• Task:
Set down the excerpt as it stands from "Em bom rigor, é" to "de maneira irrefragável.", and nothing more.

++++ Excerpt

GUERRA. CATÁSTROFE E DESASTRE
Paulo Pereira [1]
Creio que o vigor catastrófico se percebe melhor no âmbito da guerra: não a Natureza mas os homens na Natureza e a natureza humana são os principais agentes da catástrofe e, em especial, da catástrofe patrimonial e cultural através da guerra.
Em bom rigor, é inútil tecer quaisquer considerações acerca de uma possível dicotomia entre “arte”, enquanto expressão intelectual e cultural, por um lado, e a “guerra”, por outro, entendida esta como uma fatalidade na qual se esgueira sempre o rosto da barbárie. De facto, a arte encontra-se associada a todas as atividades humanas, da mesma forma que a guerra se inscreve, portanto, e também, como uma das dimensões incontornáveis do humano – e em contraponto, da desumanização e até do inumano no campo determinante da biopolítica. Por isso, se nos assumirmos como agentes de cultura no campo das artes, da arquitetura e do património, será útil atendermos a um diagnóstico, que atinge já o “nosso” tempo de maneira irrefragável.

++++++++
++++ Material

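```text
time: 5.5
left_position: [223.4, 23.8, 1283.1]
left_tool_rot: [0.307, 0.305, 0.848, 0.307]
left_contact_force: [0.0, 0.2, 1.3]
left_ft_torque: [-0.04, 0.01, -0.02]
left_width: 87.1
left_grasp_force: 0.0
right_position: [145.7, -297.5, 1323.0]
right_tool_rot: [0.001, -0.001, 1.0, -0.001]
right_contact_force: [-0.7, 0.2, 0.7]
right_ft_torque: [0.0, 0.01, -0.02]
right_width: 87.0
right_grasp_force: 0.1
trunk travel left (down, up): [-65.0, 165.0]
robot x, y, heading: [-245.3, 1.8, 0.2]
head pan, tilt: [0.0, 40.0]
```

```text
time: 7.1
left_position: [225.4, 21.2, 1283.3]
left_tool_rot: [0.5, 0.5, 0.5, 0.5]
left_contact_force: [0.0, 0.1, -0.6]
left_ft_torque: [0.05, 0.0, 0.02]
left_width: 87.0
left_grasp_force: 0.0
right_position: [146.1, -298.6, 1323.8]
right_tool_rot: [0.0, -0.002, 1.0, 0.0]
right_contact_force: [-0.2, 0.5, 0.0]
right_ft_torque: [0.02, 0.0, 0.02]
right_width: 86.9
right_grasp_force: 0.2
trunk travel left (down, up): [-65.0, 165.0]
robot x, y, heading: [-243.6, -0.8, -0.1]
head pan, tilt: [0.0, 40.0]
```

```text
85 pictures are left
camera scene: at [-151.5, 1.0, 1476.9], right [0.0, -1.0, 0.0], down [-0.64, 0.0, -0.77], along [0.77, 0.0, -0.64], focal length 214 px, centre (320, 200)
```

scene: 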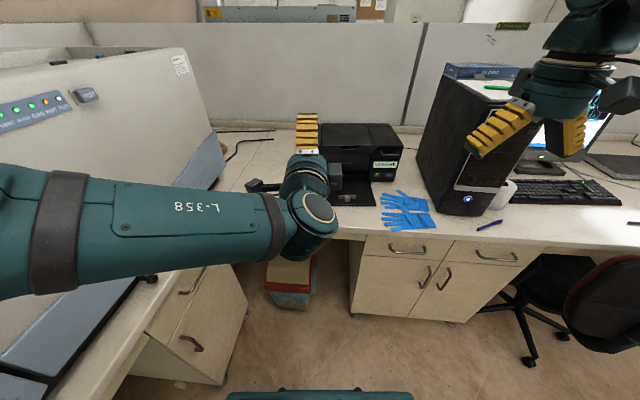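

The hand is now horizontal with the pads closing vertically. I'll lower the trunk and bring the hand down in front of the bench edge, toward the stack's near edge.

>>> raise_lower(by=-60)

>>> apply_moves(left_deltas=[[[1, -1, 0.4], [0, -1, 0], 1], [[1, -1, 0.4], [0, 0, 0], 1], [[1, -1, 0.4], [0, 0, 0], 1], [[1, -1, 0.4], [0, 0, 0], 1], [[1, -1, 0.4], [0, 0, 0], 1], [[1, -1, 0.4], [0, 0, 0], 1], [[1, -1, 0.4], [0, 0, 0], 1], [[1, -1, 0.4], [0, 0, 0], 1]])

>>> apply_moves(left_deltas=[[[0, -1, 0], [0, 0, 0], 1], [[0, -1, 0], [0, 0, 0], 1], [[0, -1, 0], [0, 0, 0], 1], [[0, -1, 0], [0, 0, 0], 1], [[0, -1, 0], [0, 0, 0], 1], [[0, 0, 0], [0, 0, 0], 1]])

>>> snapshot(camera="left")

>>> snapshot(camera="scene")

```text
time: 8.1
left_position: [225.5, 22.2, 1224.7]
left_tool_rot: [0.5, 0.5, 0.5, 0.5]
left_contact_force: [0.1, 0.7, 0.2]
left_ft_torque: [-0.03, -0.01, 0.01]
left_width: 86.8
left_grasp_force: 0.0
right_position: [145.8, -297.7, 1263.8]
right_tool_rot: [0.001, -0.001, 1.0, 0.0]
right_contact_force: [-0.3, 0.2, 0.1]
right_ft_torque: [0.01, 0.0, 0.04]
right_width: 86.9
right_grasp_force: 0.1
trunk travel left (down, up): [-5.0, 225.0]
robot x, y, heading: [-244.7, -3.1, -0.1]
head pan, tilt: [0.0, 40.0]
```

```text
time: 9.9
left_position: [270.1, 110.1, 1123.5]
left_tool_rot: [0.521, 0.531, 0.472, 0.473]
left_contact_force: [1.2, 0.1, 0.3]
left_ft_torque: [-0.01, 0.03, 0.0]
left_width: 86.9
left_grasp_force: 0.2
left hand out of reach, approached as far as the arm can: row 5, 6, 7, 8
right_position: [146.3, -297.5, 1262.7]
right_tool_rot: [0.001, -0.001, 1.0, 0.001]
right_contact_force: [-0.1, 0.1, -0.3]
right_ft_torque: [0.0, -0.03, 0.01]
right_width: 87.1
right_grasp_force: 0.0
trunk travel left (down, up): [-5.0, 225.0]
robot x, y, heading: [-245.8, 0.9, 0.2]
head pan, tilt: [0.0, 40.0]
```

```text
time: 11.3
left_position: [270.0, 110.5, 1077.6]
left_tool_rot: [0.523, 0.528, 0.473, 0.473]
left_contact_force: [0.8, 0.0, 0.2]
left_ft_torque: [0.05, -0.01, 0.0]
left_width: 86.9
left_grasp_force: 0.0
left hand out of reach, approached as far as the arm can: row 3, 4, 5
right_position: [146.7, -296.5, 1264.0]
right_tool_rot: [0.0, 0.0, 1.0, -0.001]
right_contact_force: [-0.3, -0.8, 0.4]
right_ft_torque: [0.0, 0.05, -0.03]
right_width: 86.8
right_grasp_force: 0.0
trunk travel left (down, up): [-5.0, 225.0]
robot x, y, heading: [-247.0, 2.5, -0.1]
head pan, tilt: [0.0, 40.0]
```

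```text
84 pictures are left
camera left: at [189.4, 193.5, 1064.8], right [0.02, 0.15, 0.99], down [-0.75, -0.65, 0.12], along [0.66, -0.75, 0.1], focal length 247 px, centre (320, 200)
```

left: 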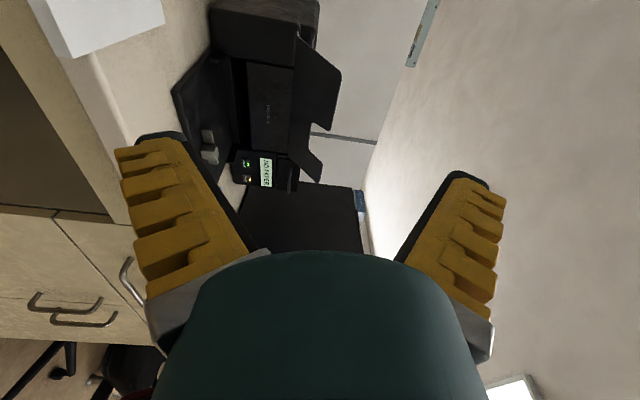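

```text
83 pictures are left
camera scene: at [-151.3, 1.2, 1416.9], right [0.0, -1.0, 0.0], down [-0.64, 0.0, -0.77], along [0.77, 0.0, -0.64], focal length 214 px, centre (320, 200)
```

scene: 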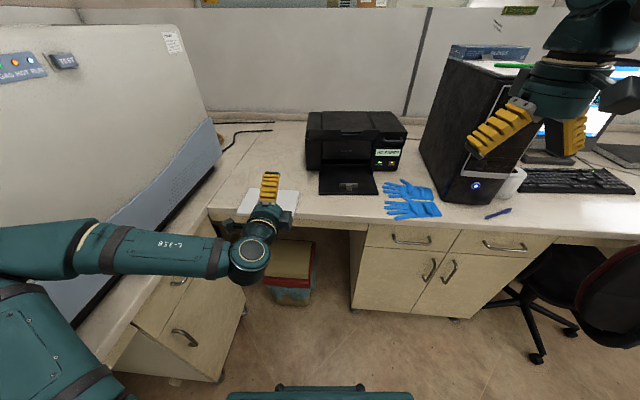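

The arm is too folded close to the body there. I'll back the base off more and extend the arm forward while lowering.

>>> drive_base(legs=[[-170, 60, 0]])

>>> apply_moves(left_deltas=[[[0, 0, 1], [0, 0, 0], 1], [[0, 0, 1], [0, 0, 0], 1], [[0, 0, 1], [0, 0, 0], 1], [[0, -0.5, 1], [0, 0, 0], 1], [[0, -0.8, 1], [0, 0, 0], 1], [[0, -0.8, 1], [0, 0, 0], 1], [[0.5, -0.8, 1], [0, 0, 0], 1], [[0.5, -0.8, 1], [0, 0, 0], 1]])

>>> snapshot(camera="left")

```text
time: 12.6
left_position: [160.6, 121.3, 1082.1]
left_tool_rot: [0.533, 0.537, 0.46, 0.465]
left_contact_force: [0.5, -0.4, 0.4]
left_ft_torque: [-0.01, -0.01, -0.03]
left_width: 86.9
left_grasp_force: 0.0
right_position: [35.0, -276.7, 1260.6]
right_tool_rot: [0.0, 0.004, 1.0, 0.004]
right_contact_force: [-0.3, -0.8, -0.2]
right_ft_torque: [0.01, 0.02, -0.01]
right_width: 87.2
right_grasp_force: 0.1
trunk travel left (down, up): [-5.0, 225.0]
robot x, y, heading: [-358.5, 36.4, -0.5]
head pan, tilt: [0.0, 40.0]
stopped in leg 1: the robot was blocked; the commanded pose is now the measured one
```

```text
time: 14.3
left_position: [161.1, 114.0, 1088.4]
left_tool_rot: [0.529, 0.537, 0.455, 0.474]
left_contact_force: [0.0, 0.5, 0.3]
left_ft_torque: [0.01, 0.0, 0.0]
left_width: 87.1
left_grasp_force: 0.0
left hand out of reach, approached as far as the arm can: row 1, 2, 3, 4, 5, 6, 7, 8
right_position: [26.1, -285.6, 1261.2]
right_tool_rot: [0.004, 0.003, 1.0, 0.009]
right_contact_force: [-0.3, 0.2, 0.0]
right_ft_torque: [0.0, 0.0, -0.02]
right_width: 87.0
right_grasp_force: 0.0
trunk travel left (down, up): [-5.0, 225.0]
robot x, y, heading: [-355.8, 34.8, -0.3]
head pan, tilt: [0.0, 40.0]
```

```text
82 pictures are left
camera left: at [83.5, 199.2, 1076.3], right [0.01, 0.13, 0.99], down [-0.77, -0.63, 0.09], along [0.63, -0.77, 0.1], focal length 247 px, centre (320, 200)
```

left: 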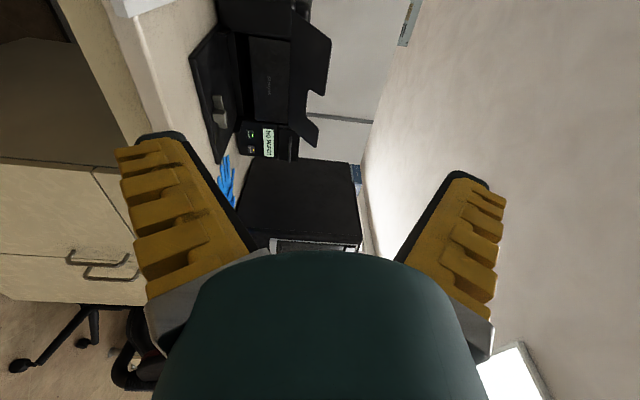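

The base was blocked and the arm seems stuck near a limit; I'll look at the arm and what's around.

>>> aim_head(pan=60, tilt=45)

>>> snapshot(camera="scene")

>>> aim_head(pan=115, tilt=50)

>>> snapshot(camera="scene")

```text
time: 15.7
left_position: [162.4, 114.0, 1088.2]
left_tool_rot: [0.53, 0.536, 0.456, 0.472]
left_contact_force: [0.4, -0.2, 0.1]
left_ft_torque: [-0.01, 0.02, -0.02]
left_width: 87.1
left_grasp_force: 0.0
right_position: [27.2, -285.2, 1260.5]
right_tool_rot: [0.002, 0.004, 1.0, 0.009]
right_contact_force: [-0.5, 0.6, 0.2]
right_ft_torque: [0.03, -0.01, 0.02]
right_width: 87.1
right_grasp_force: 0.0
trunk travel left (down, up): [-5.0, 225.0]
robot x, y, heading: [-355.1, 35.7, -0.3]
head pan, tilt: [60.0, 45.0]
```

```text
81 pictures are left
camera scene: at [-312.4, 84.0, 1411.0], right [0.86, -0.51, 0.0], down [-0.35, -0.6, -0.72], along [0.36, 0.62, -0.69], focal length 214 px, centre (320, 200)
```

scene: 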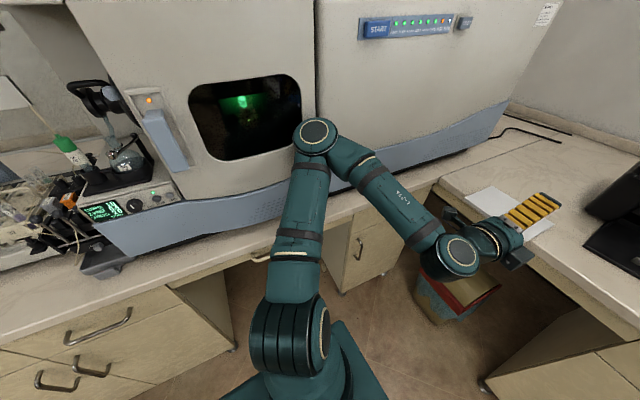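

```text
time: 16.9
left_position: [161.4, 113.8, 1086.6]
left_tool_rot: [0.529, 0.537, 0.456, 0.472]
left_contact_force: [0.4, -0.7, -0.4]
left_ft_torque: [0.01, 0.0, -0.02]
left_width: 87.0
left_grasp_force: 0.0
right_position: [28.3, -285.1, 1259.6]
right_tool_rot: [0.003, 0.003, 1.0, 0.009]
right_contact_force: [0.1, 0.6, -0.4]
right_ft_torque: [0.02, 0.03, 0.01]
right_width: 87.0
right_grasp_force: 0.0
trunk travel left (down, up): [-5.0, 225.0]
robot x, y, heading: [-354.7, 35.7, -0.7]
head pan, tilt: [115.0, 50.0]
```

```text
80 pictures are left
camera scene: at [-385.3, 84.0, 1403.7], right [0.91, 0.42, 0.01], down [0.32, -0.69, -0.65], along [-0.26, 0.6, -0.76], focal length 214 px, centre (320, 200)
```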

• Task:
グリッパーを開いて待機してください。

++++++++

• Right answer:
Em bom rigor, é inútil tecer quaisquer considerações acerca de uma possível dicotomia entre “arte”, enquanto expressão intelectual e cultural, por um lado, e a “guerra”, por outro, entendida esta como uma fatalidade na qual se esgueira sempre o rosto da barbárie. De facto, a arte encontra-se associada a todas as atividades humanas, da mesma forma que a guerra se inscreve, portanto, e também, como uma das dimensões incontornáveis do humano – e em contraponto, da desumanização e até do inumano no campo determinante da biopolítica. Por isso, se nos assumirmos como agentes de cultura no campo das artes, da arquitetura e do património, será útil atendermos a um diagnóstico, que atinge já o “nosso” tempo de maneira irrefragável.